During the Chinese New Year Festival, elite runner Marcus Ong, 30, will be out of the house – visiting friends and relatives from 9am in the mornings all the way until 11pm most nights.
This routine would be the same for roughly the first three to four days into the Chinese New Year, for Ong, a national 5,000m and 10,000m runner who holds down a day job as a Project Manager.
Will ensure that he does his long runs 4 – 5 times a week
But despite that, Ong will still make sure that he does long runs 4 to 5 times a week through the festive period.
His long runs last typically between 30 minutes to one hour and he will continue this routine till the end of the Chinese New Year period – after which he will incorporate more SpeedWork sessions into his regime, as he gears up for the 10km race at the Gold Coast Marathon in July this year.
Added Ong, “Doing this should not be too disruptive to my normal sleeping habits. I am usually in bed by 12 midnight and I normally wake up to run at roughly 7am. As long as I maintain this sleeping pattern then I should be okay.”
However, Ong stressed that he would not follow his rigorous training pattern though, if he is feeling particularly lethargic.
Explained the runner, “I believe that if the body is tired, do not train – by pushing your body too much, you may risk yourself developing an injury. Though I may plan to run that morning, I will choose to sleep instead if I feel particularly lethargic in the morning. It is okay to take one or two days off to enjoy the Chinese New Year festivities.”
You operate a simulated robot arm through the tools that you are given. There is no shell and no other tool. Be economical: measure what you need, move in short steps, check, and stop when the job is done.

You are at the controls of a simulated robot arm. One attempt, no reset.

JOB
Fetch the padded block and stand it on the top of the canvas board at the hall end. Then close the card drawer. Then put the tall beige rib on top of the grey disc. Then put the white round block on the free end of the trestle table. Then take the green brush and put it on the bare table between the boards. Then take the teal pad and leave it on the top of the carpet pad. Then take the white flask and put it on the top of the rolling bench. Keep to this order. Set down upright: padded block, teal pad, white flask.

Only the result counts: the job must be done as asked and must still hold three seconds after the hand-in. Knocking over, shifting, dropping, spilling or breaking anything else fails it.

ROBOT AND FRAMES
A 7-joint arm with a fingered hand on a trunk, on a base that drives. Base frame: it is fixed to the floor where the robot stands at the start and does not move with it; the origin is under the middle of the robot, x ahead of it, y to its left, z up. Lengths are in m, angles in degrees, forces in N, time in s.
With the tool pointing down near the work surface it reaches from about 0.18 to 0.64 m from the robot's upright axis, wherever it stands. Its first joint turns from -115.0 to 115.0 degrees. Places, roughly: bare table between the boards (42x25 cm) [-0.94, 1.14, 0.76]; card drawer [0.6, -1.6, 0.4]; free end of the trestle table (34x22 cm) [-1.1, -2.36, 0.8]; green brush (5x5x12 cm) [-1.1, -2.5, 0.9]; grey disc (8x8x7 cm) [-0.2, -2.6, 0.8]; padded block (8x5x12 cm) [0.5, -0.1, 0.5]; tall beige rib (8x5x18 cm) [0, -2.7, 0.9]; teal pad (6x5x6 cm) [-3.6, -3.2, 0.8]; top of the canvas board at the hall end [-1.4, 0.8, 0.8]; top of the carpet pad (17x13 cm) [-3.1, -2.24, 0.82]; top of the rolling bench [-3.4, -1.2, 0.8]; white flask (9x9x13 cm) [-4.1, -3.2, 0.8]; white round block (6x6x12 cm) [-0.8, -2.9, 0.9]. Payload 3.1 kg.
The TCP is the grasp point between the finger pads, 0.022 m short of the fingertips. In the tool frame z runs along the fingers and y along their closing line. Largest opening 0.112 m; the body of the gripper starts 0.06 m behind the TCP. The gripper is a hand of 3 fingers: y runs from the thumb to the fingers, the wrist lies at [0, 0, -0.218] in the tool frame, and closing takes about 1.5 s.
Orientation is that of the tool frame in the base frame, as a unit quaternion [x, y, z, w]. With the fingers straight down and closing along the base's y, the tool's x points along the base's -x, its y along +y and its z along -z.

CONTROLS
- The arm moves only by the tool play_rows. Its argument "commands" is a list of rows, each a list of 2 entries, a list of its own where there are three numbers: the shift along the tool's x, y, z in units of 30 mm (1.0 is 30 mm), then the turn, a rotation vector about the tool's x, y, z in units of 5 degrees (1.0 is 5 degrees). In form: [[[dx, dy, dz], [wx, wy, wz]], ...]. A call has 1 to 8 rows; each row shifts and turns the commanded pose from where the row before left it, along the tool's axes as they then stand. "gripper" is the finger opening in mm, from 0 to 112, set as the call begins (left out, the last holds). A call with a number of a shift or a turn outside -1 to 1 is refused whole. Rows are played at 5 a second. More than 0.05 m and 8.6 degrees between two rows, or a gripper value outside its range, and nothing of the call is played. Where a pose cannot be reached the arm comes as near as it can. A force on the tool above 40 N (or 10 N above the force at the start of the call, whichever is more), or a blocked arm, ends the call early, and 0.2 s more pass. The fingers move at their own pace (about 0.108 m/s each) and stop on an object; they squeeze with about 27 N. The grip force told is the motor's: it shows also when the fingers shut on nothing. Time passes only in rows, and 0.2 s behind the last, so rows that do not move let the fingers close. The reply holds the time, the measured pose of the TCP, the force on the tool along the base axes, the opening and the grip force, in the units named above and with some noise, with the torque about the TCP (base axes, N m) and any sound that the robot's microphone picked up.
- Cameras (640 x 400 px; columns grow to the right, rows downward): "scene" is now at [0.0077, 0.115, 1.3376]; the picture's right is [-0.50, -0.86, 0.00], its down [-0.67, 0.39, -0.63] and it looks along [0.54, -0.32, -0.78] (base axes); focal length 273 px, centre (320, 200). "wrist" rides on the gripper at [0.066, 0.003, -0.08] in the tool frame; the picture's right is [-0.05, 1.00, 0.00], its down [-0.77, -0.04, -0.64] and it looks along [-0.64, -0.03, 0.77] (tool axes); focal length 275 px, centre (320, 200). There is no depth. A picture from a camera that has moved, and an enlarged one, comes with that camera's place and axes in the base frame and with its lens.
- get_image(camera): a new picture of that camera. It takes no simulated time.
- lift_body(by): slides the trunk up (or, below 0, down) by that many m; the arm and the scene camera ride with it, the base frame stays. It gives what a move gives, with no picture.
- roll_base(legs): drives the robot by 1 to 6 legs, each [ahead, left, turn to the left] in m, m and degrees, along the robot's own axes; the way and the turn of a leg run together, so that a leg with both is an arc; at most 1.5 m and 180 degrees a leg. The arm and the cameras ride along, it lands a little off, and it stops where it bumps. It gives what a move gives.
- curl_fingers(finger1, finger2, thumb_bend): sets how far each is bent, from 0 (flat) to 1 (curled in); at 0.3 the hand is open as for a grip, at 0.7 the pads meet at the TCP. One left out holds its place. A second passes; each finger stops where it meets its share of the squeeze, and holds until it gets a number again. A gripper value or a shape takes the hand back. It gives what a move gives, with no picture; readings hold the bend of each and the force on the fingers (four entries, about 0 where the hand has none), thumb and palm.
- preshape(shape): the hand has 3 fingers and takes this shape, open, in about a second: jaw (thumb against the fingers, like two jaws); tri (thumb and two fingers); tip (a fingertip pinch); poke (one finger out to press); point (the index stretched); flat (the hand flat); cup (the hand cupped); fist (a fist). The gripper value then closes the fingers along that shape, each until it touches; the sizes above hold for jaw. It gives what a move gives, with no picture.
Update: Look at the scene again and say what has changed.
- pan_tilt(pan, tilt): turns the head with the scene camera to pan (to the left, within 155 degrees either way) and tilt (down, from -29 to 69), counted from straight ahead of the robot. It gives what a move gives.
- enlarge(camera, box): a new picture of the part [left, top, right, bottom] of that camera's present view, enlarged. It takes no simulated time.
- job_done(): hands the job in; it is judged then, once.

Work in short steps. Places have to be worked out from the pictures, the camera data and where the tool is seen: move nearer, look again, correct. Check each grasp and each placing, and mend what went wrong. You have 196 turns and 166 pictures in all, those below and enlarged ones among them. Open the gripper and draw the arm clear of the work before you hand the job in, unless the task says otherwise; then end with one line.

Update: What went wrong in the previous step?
But Ong pointed out that there is a difference between being lethargic and simply being lazy though.
He said, “If you are finding that your whole body is tired and cannot train as you normally would, you are fatigued and should take a break. But if you feel that you just want to sleep instead, chances are that you are being lazy.”
Not tempted to overeat when he visits friends and relatives this Chinese New Year
On the other hand though, Ong admits that unlike many Singaporeans, he won’t really be tempted to overeat during the festive season. This is because he prefers to bake his own Chinese New Year goodies rather than buying them at the shops.
Said Ong, “The Chinese New Year goodies that you buy, usually contain a lot of preservatives and other unhealthy ingredients which poison your body and make you fat. So I would rather not eat them.”
However, when pressed further, Ong did admit that he had one guilty pleasure during the festive season though – Bak Kwa. But he quickly added that he would eat a very small portion, about one-tenth of a regular sized piece, just to get a taste of it.
Said Ong, “I won’t want to disrupt my normal everyday routine and cheat on my diet, even if it’s the Chinese New Year season. No matter what you are eating, try to minimise the quantity. Of course going overboard and eating say, 20 pieces of Bak Kwa in a single sitting, is simply asking for trouble. If you really love Bak Kwa, about one or two pieces a day is enough.”
His family bakes their Chinese New Year goodies
Other than that, Ong admitted that he and his family usually bake their Chinese New Year goodies at home.
This is because according to the runner, by baking your own cookies, you can control exactly what you are putting in them – and can ensure that no harmful chemicals are entering your body.
He explained, “You never know exactly what they are putting into the store-bought stuff to make them taste so good.”
For Ong though, fortunately his brother is an executive chef in one of the top restaurants and has recently baked some healthy pineapple tarts for the family.
Said the runner, “I make sure that he puts in less butter and salt, and no MSG or preservatives. The pineapple filling is also freshly ground from real pineapples, so there’s no sugary jam used. But because they are so fresh, they must be consumed within seven days.”
Ong himself has also attempted to prepare a healthy version of Bak Kwa.
He explained, “The recipe is still in the research phase but so far the best versions we have come up with, use the grill to make grilled Bak Kwa or else we pan-fry it with vegetable oil.”
To Ong, maintaining self-control is very important especially for him, as an elite runner. He said, “Basically it is your choice, whether you want to keep healthy or if you want to eat junk food all the way through the festive season.”He added, “Even if it is your favourite food, exercising self control is important. For me, I really love my deep-fried chicken nuggets, but I don’t eat them all the time. I restrict them to only either before or after my races, taking about 30 to 40 pieces at one go. Apart from then, I don’t eat them.”
Ong admitted though, that he has tried to bake his own healthy version of the deep-fried chicken nuggets but he admitted that no matter how much the recipe is modified, it can never taste the same as the ones he buys.
He explained, “The version I make is pan-fried and there is no MSG or other unhealthy chemicals in there. It may not taste quite the same as the traditional version, but then again, healthy food is never usually the best food in terms of the taste and flavour. And although you may like your healthy versions yourself, it all still boils down to personal preference as your friends may not feel the same way about your healthy take on these unhealthy foods.”